Hunico, is that you?

Neville and Devin Taylor prepare to have a “who can sound least like a human being”-off when they’re interrupted by Bo Dallas. Bo announces that he’s cashing in his rematch in two weeks and starts in on how he an his Bolievers (who have been the “wind Bo-neath his wings”) are already sick of Neville as champion. Neville slaps Bo in the face in one of those WWE babyface moments where people are probably gonna say YEAH ADRIAN NEVILLE’S A BAD ASS WHO DON’T TAKE NO SHIT and Brandon goes “that sucks, I hope Bo kicks his ass.” I really do. Sami Zayn wouldn’t have done that.

Note: If Adrian Neville started using “THAT’S ENOUGHHHHH” as his catchphrase he’d be my favorite wrestler.

Best: Disney Font

I didn’t mention it in the NXT arRIVAL report, but I love the Bo Dallas trunks with BOLIEVE written on the ass in Disney font. It’s such a great callback to him winning the championship, announcing that he’s going to Disneyland and then actually doing it.
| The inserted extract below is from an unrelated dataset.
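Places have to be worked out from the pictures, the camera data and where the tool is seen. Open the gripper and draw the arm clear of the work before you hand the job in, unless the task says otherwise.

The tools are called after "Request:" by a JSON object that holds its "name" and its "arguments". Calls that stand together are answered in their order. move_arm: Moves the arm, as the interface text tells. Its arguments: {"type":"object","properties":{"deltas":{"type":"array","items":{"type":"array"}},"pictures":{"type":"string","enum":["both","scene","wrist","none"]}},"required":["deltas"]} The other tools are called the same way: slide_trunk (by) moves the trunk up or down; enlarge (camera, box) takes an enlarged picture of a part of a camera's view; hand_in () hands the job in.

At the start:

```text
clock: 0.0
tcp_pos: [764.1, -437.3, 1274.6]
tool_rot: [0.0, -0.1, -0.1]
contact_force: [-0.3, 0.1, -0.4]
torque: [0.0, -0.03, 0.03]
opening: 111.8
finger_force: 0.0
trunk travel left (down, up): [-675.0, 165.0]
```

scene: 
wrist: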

I’ll be honest, I kinda miss Bo as champ. He went to Disney with the belt and went on a Varse The World tour involving locals worshipping him and giving him cookies. All Neville’s done is beat Camacho.

Worst: Watch Your Ass, Drew McIntyre

The actual main event was an almost 15-minute match between Bo and Colin Cassady, which was … actually kinda boring. It was mostly headlocks and a 7-foot guy being a face in peril to “hop in a circle” Bo Dallas. Bo seemed like he was trying to bait the crowd into chanting things so he could react to them — reacting to the “Bo-ring” chant with “YES, THIS IS BO’S RING” was great — but that doesn’t make the match good. It was very much that match you see in the middle of Raw where it’s intended to be purposeful and strong, but is so overdone with “WWE style” that it refuses to be dynamic or interesting.

I’m also not totally sure I like Colin Cassady without Enzo. Enzo brings a sincerity to the “sawft” gimmick that Cass doesn’t have, so without him it’s got a real Zack Ryder vibe. A guy doing a thing because he thinks it works, not because it’s him. Does that make any sense? Basically what I’m saying is that if Enzo Amore isn’t back soon I’m turning on everybody.